How Do Dorking Wanderers Survive A First Relegation? – Opinion

Dorking Wanderers two-year stay in the National League is all but over. Needing to win their remaining three games to have any chance of survival, Wanderers suffered a 4-2 defeat at fellow strugglers Wealdstone on Thursday night.

Despite being able to still match the points tally of the Stones and also York City, they would need to overturn a minimum 15 goal difference. They would also need both sides along with Boreham Wood to lose all their remaining fixtures.

Marc White’s side were perilously close to the drop last season but a fine run of form at the end of the season lifted the Surrey side to a 16th place finish and a move to a hybrid training schedule.

Built upon a legacy of 12 promotions in just 23 years, White as owner and manager have led the club and its supporters on a whirlwind journey to reach the pinnacle of non-league football.

When relegation to the National League South is fully confirmed before the end of April, it’s a brand new experience for all concerned. There is a sense of intrigue from all quarters in which direction the club will go, many watching afar thanks to the Bunch of Amateurs coverage of the club via YouTube.

His post-match interview eluded to a change in recruitment styles, over 250 games missed by players this season is a huge reason for their lack of consistency. That puts more pressure on those who do stay fit, evident by White only being able to name two fit players amongst the substitutes at Wealdstone.

A lack of leadership on the pitch showed up in that same game was also mentioned, instead of controlling the game at 2-0 up, they conceded within four minutes and then didn’t grab momentum back at any point from there on in.

Any manager will agree injuries are an uncontrollable part of the game but with so many stats and individual data available on players, it can brought down to a minimum.

In the usual Friday pre-match interview (viewer discretion advised), White mentioned the work already done off the pitch to structure the club better. It’s no secret the on field success has left the boardroom playing catching up for years, something clubs local to them are striving to learn from and be ready for in their own experience and movement.
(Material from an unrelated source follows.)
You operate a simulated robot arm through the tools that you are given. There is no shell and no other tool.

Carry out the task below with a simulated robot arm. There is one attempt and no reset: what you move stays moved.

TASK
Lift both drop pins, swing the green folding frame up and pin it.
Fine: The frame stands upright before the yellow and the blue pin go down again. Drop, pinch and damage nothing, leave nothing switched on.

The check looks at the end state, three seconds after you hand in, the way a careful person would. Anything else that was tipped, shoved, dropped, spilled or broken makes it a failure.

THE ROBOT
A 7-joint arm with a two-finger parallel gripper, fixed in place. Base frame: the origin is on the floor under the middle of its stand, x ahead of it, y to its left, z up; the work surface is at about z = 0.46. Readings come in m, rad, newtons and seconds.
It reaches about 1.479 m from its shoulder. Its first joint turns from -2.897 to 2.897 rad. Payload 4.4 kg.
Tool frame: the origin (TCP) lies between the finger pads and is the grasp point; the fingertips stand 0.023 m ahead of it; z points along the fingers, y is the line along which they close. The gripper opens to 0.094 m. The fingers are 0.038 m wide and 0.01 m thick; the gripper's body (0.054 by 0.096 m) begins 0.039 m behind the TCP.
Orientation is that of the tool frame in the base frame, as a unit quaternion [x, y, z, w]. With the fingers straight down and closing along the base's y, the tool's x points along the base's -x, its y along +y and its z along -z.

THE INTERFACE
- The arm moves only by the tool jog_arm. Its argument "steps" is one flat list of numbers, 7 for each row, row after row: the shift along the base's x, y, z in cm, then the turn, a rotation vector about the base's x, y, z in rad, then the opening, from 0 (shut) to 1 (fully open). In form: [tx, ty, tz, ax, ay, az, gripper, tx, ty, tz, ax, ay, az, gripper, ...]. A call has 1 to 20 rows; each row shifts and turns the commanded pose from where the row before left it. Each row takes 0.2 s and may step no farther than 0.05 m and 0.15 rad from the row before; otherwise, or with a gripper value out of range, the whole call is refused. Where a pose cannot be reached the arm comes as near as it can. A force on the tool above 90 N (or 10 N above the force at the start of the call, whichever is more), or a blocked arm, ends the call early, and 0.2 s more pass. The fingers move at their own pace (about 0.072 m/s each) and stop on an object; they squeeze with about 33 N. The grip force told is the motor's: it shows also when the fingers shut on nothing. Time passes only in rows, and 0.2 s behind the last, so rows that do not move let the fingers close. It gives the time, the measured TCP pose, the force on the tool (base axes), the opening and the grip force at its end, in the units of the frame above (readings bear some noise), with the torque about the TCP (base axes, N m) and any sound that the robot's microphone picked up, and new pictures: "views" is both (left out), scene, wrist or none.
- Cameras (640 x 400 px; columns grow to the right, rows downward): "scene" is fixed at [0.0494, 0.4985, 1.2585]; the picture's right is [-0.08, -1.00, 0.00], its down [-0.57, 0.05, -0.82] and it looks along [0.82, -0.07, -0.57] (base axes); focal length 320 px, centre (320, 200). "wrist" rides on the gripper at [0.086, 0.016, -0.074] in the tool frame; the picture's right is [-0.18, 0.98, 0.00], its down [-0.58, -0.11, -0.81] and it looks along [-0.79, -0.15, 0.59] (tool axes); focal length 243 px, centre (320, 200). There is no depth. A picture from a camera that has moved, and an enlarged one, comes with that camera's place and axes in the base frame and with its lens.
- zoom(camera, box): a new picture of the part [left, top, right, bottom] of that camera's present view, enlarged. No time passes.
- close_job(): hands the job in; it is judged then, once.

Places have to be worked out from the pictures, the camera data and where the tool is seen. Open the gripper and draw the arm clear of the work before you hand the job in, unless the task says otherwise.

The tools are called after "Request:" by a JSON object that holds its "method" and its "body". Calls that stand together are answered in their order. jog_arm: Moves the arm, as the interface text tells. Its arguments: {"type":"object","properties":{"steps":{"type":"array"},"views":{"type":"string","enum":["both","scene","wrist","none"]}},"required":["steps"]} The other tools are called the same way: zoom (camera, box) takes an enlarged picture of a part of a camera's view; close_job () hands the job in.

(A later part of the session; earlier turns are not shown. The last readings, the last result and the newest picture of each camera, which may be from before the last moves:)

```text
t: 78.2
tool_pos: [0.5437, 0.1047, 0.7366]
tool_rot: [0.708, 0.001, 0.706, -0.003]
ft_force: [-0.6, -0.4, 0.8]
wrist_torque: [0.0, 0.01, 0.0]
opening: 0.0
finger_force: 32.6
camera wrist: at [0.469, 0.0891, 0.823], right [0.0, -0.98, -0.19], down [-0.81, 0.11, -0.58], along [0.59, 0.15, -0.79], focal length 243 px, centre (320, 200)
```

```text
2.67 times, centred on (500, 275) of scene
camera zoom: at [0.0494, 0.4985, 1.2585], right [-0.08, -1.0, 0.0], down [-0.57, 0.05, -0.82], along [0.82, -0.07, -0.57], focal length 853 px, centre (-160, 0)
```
They are heading back into a league where there are now more full time teams than their last experience at Step 2. White quickly worked out last season the need to be full time in the National League in order to compete more competitively, aware at the same time it can’t be rushed to a point that would collapse the club.
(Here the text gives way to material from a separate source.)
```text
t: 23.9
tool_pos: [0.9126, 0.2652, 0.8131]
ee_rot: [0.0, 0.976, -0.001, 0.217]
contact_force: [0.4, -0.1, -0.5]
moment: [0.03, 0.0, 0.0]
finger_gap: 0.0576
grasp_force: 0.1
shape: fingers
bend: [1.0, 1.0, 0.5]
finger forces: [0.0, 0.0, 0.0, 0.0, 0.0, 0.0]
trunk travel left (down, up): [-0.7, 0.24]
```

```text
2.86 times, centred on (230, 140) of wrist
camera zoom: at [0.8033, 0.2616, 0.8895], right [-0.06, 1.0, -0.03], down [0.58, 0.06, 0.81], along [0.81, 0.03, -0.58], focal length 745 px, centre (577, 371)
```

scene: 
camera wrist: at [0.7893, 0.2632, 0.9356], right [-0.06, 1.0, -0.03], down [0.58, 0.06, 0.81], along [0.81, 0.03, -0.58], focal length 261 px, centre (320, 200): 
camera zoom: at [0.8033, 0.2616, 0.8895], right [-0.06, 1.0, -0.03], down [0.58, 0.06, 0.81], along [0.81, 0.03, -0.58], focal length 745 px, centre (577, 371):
The league table provides more evidence of those sides who still in semi-professional or hybrid models have struggled to make an impact. Oxford City are already relegated, Wealdstone are still in danger whilst Maidenhead United have survived but with only two games to spare.

Whilst Yeovil Town have returned to the top division at the first time of asking by retaining their full time status, the question will be whether Dorking take the plunge this coming season.

It might give them a better shot at an instant return. Staying part time or hybrid for another season however would give Wanderers a better player pool to pick from, safe in the knowledge they can build and change status should they get promoted immediately.

White will see it as a challenge. There are plenty of people out there that counter the fairy tale story against neither them nor their facilities are good enough to grace the top flight of non-league football, although there are very few characters inside the game anymore.

Like him or loathe him, it should be respected that White has almost played out his own ‘Football Manager’ game in real life. The stuff of computer dreams. What happens when relegation happen?, Well, just rebuild, go again and prove everyone wrong.